• _Given task_: For the copy, please give all of the data again exactly and leave the pictures out. Write them as strings in a JSON array, leaving out blank lines.

• _Raw data_:

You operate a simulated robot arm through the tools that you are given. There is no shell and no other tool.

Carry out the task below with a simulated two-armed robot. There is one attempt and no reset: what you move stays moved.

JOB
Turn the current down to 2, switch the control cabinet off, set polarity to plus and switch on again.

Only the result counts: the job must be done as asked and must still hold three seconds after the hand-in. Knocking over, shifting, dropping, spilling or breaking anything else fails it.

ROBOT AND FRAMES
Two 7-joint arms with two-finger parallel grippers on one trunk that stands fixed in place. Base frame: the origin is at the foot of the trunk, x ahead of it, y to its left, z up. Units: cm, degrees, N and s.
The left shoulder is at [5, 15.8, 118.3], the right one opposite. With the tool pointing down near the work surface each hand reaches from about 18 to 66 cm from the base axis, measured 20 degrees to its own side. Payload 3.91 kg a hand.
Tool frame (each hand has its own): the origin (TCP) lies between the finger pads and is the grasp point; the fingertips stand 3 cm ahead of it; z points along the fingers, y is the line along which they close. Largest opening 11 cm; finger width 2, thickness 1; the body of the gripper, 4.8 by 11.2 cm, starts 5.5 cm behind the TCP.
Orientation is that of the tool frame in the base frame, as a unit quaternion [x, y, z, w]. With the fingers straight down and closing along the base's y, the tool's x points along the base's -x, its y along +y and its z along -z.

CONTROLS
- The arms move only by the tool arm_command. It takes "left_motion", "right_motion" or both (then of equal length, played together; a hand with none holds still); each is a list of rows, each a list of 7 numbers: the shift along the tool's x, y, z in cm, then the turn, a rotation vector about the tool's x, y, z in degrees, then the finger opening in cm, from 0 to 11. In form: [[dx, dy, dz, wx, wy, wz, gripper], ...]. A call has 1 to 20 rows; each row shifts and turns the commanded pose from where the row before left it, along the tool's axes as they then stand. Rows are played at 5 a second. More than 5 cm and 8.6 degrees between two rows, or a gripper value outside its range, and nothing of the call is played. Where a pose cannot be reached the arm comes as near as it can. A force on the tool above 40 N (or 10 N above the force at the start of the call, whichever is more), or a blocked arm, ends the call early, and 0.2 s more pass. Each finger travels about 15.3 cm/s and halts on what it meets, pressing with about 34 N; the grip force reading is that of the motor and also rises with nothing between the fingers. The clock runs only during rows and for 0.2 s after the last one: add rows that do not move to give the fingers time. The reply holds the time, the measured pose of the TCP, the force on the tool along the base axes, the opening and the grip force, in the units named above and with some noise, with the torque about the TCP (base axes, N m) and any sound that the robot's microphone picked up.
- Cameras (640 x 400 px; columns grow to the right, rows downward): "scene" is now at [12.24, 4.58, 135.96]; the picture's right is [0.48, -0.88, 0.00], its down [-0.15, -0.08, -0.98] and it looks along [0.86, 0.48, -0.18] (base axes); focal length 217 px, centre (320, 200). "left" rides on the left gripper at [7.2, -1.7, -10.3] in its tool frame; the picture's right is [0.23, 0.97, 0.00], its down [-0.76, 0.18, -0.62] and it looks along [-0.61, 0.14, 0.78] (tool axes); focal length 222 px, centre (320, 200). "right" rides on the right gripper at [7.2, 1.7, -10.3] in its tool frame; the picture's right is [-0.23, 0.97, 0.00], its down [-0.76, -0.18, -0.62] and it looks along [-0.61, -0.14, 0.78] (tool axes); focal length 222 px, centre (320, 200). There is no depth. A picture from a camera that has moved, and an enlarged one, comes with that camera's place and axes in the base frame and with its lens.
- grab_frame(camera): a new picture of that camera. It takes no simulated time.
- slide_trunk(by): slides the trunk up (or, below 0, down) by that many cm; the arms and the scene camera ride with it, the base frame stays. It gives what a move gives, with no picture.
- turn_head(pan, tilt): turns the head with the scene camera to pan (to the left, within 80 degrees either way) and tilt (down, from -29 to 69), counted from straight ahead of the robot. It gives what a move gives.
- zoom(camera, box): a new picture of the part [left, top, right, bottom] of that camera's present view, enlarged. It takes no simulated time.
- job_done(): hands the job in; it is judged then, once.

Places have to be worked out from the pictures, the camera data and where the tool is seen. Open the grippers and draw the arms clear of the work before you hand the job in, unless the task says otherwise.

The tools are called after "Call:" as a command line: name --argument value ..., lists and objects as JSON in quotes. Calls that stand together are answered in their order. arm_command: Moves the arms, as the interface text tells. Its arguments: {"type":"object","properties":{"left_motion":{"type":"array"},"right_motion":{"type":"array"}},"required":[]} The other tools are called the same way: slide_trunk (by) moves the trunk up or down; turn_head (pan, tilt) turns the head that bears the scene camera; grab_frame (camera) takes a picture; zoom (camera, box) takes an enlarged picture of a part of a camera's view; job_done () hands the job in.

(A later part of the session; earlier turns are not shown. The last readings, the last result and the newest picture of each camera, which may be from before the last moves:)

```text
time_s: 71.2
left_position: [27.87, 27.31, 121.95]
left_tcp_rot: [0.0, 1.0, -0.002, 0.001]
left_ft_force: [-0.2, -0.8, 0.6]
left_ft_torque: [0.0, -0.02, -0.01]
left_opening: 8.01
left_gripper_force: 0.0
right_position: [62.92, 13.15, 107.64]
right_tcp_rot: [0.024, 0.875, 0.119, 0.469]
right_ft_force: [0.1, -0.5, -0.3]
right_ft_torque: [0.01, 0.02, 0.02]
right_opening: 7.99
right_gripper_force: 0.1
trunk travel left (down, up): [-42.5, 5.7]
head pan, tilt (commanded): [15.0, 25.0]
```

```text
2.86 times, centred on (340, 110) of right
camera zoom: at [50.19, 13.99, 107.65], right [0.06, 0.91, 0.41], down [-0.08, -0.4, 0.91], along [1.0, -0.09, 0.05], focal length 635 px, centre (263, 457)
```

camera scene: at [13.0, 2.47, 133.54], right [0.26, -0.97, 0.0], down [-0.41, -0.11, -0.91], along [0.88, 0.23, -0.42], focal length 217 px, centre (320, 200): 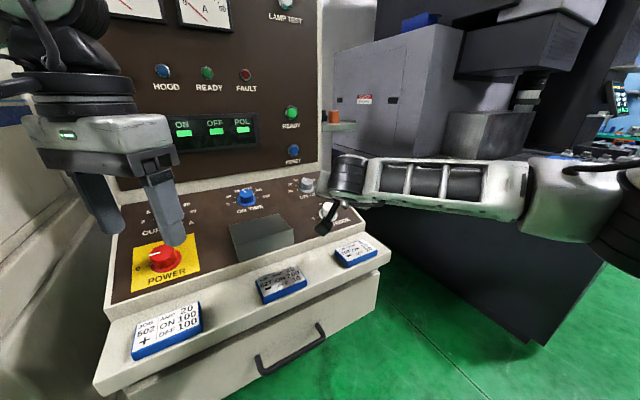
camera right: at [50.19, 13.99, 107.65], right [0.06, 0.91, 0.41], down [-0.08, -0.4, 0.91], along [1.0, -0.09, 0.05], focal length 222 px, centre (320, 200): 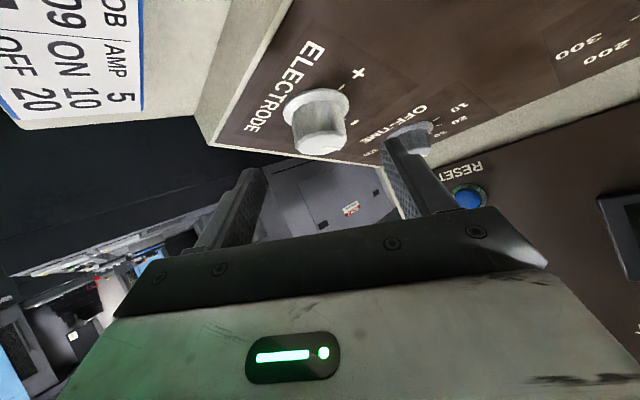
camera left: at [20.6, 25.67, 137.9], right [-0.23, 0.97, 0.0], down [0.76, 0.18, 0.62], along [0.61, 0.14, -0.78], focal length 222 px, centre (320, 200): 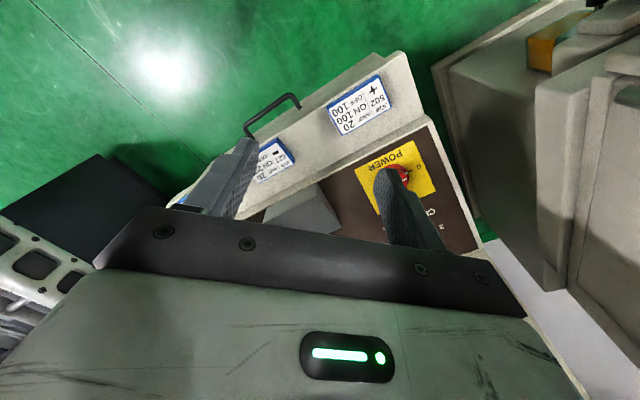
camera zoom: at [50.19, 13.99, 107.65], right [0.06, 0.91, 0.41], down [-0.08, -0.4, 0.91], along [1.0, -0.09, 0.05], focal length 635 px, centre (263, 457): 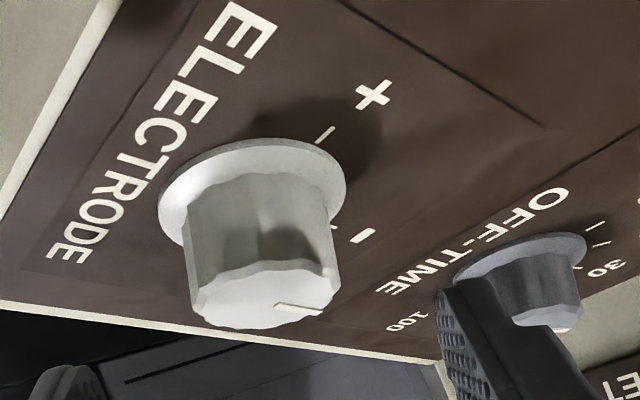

• _Completed exercise_:
[
  "You operate a simulated robot arm through the tools that you are given. There is no shell and no other tool.",
  "Carry out the task below with a simulated two-armed robot. There is one attempt and no reset: what you move stays moved.",
  "JOB",
  "Turn the current down to 2, switch the control cabinet off, set polarity to plus and switch on again.",
  "Only the result counts: the job must be done as asked and must still hold three seconds after the hand-in. Knocking over, shifting, dropping, spilling or breaking anything else fails it.",
  "ROBOT AND FRAMES",
  "Two 7-joint arms with two-finger parallel grippers on one trunk that stands fixed in place. Base frame: the origin is at the foot of the trunk, x ahead of it, y to its left, z up. Units: cm, degrees, N and s.",
  "The left shoulder is at [5, 15.8, 118.3], the right one opposite. With the tool pointing down near the work surface each hand reaches from about 18 to 66 cm from the base axis, measured 20 degrees to its own side. Payload 3.91 kg a hand.",
  "Tool frame (each hand has its own): the origin (TCP) lies between the finger pads and is the grasp point; the fingertips stand 3 cm ahead of it; z points along the fingers, y is the line along which they close. Largest opening 11 cm; finger width 2, thickness 1; the body of the gripper, 4.8 by 11.2 cm, starts 5.5 cm behind the TCP.",
  "Orientation is that of the tool frame in the base frame, as a unit quaternion [x, y, z, w]. With the fingers straight down and closing along the base's y, the tool's x points along the base's -x, its y along +y and its z along -z.",
  "CONTROLS",
  "- The arms move only by the tool arm_command. It takes \"left_motion\", \"right_motion\" or both (then of equal length, played together; a hand with none holds still); each is a list of rows, each a list of 7 numbers: the shift along the tool's x, y, z in cm, then the turn, a rotation vector about the tool's x, y, z in degrees, then the finger opening in cm, from 0 to 11. In form: [[dx, dy, dz, wx, wy, wz, gripper], ...]. A call has 1 to 20 rows; each row shifts and turns the commanded pose from where the row before left it, along the tool's axes as they then stand. Rows are played at 5 a second. More than 5 cm and 8.6 degrees between two rows, or a gripper value outside its range, and nothing of the call is played. Where a pose cannot be reached the arm comes as near as it can. A force on the tool above 40 N (or 10 N above the force at the start of the call, whichever is more), or a blocked arm, ends the call early, and 0.2 s more pass. Each finger travels about 15.3 cm/s and halts on what it meets, pressing with about 34 N; the grip force reading is that of the motor and also rises with nothing between the fingers. The clock runs only during rows and for 0.2 s after the last one: add rows that do not move to give the fingers time. The reply holds the time, the measured pose of the TCP, the force on the tool along the base axes, the opening and the grip force, in the units named above and with some noise, with the torque about the TCP (base axes, N m) and any sound that the robot's microphone picked up.",
  "- Cameras (640 x 400 px; columns grow to the right, rows downward): \"scene\" is now at [12.24, 4.58, 135.96]; the picture's right is [0.48, -0.88, 0.00], its down [-0.15, -0.08, -0.98] and it looks along [0.86, 0.48, -0.18] (base axes); focal length 217 px, centre (320, 200). \"left\" rides on the left gripper at [7.2, -1.7, -10.3] in its tool frame; the picture's right is [0.23, 0.97, 0.00], its down [-0.76, 0.18, -0.62] and it looks along [-0.61, 0.14, 0.78] (tool axes); focal length 222 px, centre (320, 200). \"right\" rides on the right gripper at [7.2, 1.7, -10.3] in its tool frame; the picture's right is [-0.23, 0.97, 0.00], its down [-0.76, -0.18, -0.62] and it looks along [-0.61, -0.14, 0.78] (tool axes); focal length 222 px, centre (320, 200). There is no depth. A picture from a camera that has moved, and an enlarged one, comes with that camera's place and axes in the base frame and with its lens.",
  "- grab_frame(camera): a new picture of that camera. It takes no simulated time.",
  "- slide_trunk(by): slides the trunk up (or, below 0, down) by that many cm; the arms and the scene camera ride with it, the base frame stays. It gives what a move gives, with no picture.",
  "- turn_head(pan, tilt): turns the head with the scene camera to pan (to the left, within 80 degrees either way) and tilt (down, from -29 to 69), counted from straight ahead of the robot. It gives what a move gives.",
  "- zoom(camera, box): a new picture of the part [left, top, right, bottom] of that camera's present view, enlarged. It takes no simulated time.",
  "- job_done(): hands the job in; it is judged then, once.",
  "Places have to be worked out from the pictures, the camera data and where the tool is seen. Open the grippers and draw the arms clear of the work before you hand the job in, unless the task says otherwise.",
  "The tools are called after \"Call:\" as a command line: name --argument value ..., lists and objects as JSON in quotes. Calls that stand together are answered in their order. arm_command: Moves the arms, as the interface text tells. Its arguments: {\"type\":\"object\",\"properties\":{\"left_motion\":{\"type\":\"array\"},\"right_motion\":{\"type\":\"array\"}},\"required\":[]} The other tools are called the same way: slide_trunk (by) moves the trunk up or down; turn_head (pan, tilt) turns the head that bears the scene camera; grab_frame (camera) takes a picture; zoom (camera, box) takes an enlarged picture of a part of a camera's view; job_done () hands the job in.",
  "(A later part of the session; earlier turns are not shown. The last readings, the last result and the newest picture of each camera, which may be from before the last moves:)",
  "```text",
  "time_s: 71.2",
  "left_position: [27.87, 27.31, 121.95]",
  "left_tcp_rot: [0.0, 1.0, -0.002, 0.001]",
  "left_ft_force: [-0.2, -0.8, 0.6]",
  "left_ft_torque: [0.0, -0.02, -0.01]",
  "left_opening: 8.01",
  "left_gripper_force: 0.0",
  "right_position: [62.92, 13.15, 107.64]",
  "right_tcp_rot: [0.024, 0.875, 0.119, 0.469]",
  "right_ft_force: [0.1, -0.5, -0.3]",
  "right_ft_torque: [0.01, 0.02, 0.02]",
  "right_opening: 7.99",
  "right_gripper_force: 0.1",
  "trunk travel left (down, up): [-42.5, 5.7]",
  "head pan, tilt (commanded): [15.0, 25.0]",
  "```",
  "```text",
  "2.86 times, centred on (340, 110) of right",
  "camera zoom: at [50.19, 13.99, 107.65], right [0.06, 0.91, 0.41], down [-0.08, -0.4, 0.91], along [1.0, -0.09, 0.05], focal length 635 px, centre (263, 457)",
  "```",
  "camera scene: at [13.0, 2.47, 133.54], right [0.26, -0.97, 0.0], down [-0.41, -0.11, -0.91], along [0.88, 0.23, -0.42], focal length 217 px, centre (320, 200): ",
  "camera right: at [50.19, 13.99, 107.65], right [0.06, 0.91, 0.41], down [-0.08, -0.4, 0.91], along [1.0, -0.09, 0.05], focal length 222 px, centre (320, 200): ",
  "camera left: at [20.6, 25.67, 137.9], right [-0.23, 0.97, 0.0], down [0.76, 0.18, 0.62], along [0.61, 0.14, -0.78], focal length 222 px, centre (320, 200): ",
  "camera zoom: at [50.19, 13.99, 107.65], right [0.06, 0.91, 0.41], down [-0.08, -0.4, 0.91], along [1.0, -0.09, 0.05], focal length 635 px, centre (263, 457): "
]